Bodies of Europe-bound African migrants wash ashore in Libya
Tragedy struck yesterday, February 20th, as around 74 African migrants drowned after human smugglers intercepted them at sea and stole the motor of their boat at gunpoint, leaving them to their fate.
Bodies of the migrants, who were trying to reach Italy, washed up on a beach in the northwestern coastal city of Zawiya, around 60km to the west of Tripoli.
Initial figure put the dead at 45, however, the Libya Red Crescent, that confirmed the tragic incident says it has recovered 74 bodies from the shore.
Red Crescent spokesman Mohammed al-Mistrati told Associated Press that the bodies were found Monday morning and that he expected more to appear.
Flavio Di Giacomo, a spokesman for the International Organization for Migration (IOM), the UN Migration Agency, said their rubber boat departed from the western city of Sabratha on Saturday with 110 people aboard.
[PHOTOS] Bodies of Europe-bound African migrants wash ashore in Libya
What links the migrants’ stories is the fundamental human desire for survival.

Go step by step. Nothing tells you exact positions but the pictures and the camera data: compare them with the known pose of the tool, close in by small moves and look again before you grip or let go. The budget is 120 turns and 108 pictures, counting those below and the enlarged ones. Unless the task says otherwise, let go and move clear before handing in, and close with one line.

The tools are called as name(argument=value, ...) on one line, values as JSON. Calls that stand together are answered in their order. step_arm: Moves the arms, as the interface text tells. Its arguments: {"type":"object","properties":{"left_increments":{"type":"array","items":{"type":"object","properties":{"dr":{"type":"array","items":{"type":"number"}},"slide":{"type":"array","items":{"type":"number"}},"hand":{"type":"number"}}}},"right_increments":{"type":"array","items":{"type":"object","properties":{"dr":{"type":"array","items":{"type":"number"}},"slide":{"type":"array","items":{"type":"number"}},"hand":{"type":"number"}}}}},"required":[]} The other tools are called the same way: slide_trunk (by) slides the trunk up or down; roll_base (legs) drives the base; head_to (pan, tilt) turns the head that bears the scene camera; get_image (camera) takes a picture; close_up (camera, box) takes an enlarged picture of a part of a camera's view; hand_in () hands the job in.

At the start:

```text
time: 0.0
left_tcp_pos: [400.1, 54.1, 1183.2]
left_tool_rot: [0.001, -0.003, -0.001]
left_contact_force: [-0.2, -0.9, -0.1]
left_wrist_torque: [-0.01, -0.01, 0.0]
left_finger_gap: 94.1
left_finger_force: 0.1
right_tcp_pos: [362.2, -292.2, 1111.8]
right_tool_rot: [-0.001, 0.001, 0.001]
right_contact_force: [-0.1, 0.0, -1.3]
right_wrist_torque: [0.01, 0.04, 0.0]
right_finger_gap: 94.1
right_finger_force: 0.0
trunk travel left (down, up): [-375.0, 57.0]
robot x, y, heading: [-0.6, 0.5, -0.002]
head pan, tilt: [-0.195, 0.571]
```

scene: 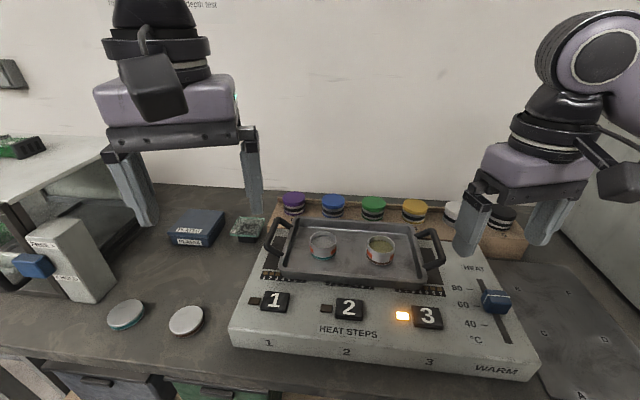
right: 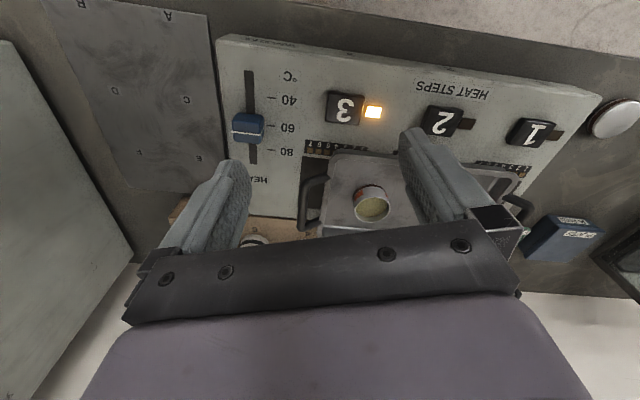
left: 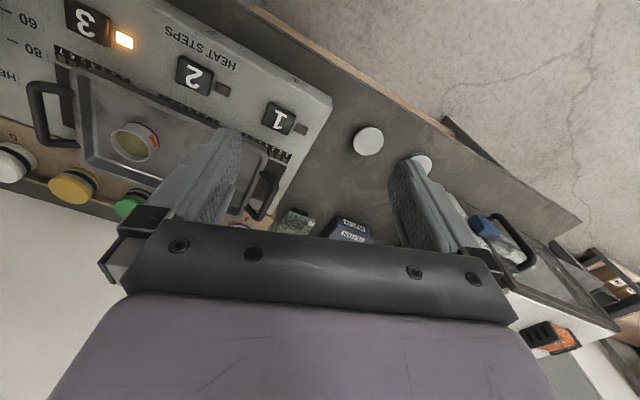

But that doesn’t begin to explain the complexity of Libya’s crisis.
The costs of the journey — both human and monetary — match a steep sum of desperation and demand.
The conundrum Libya poses for policymakers is that the root of its wave of migration does not come from a single source. Like a flood of tributaries streaming to the mouth of a river, migrants are fleeing en masse from at least a dozen different countries.
Shutting off the flow would mean addressing the needs of migrants spanning half of an entire continent.
To tell the story of Libya’s escalating migration crisis, one must weave together the threads of instability left behind by a toppled dictator, Muammar Gaddafi, and the power vacuum filled by rivaling factions vying to take his place. The chaos allowed smuggling networks to thrive, suddenly opening up a lucrative market designed to profit off trading humans like other goods and commodities.